For the entries that follow, state how many lines include the word "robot", giving the number and nothing else.

------ Task material ------

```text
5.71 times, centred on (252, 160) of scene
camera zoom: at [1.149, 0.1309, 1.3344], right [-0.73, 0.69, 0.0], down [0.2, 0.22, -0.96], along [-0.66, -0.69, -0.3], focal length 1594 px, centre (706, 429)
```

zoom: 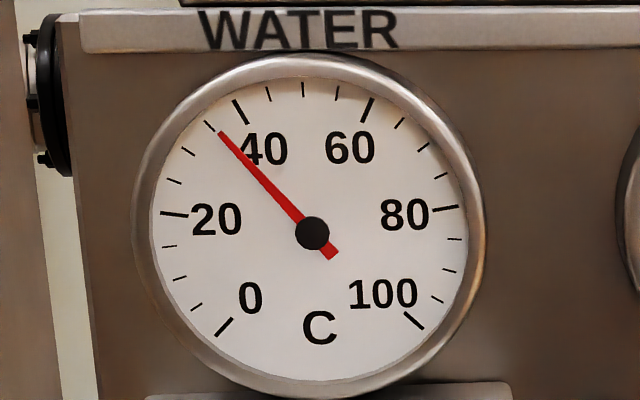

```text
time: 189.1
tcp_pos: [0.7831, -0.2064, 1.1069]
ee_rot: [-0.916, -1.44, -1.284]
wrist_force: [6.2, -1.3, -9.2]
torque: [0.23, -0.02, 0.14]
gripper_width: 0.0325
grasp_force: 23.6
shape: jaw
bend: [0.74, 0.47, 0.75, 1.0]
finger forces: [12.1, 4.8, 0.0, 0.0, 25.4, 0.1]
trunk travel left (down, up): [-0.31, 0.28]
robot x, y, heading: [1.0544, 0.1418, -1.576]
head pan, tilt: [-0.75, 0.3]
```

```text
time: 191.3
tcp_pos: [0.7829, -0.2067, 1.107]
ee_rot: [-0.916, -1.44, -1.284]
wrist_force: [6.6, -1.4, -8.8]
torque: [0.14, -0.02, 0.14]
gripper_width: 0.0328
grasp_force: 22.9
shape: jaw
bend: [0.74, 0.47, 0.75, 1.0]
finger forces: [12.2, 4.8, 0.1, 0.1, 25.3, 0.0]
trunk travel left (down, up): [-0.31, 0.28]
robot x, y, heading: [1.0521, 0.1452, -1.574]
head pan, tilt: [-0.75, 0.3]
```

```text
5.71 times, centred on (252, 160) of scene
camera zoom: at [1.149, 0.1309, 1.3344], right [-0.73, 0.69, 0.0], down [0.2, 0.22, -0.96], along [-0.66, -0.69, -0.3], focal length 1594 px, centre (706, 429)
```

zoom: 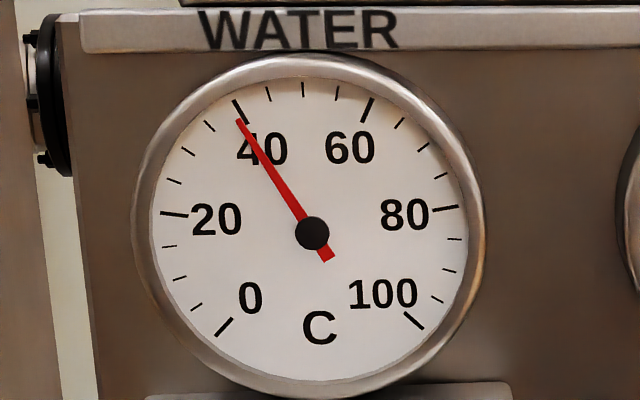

------
------ Task material ------

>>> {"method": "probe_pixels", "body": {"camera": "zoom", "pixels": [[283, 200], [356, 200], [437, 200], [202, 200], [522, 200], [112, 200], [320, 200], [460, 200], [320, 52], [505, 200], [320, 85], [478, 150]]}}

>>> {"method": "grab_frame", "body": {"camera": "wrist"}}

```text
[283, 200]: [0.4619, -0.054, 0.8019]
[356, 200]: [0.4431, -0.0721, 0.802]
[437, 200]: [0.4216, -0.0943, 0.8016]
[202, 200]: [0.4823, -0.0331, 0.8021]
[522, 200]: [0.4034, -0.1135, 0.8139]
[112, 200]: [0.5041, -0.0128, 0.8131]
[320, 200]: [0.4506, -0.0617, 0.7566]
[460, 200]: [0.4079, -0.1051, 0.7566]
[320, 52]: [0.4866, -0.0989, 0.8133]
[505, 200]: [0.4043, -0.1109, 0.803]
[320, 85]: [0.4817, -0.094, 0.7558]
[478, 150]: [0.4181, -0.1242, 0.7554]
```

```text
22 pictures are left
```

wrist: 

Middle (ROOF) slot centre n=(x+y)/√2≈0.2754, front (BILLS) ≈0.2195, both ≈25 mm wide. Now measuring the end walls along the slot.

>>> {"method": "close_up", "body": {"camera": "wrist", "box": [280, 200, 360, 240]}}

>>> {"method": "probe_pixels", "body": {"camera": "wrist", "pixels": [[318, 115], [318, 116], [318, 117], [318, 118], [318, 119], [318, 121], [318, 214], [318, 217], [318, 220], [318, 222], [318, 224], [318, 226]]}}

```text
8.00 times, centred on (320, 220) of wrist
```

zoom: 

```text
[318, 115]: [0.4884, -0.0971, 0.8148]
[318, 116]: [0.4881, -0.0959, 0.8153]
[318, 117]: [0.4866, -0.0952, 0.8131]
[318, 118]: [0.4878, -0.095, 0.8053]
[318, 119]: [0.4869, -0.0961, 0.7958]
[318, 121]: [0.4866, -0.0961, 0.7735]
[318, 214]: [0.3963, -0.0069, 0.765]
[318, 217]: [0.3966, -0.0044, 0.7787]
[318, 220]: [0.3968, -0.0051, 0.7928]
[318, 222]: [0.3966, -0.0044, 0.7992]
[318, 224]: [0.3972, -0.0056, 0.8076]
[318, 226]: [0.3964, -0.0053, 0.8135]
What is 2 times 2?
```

------

Answer to the problem ->
2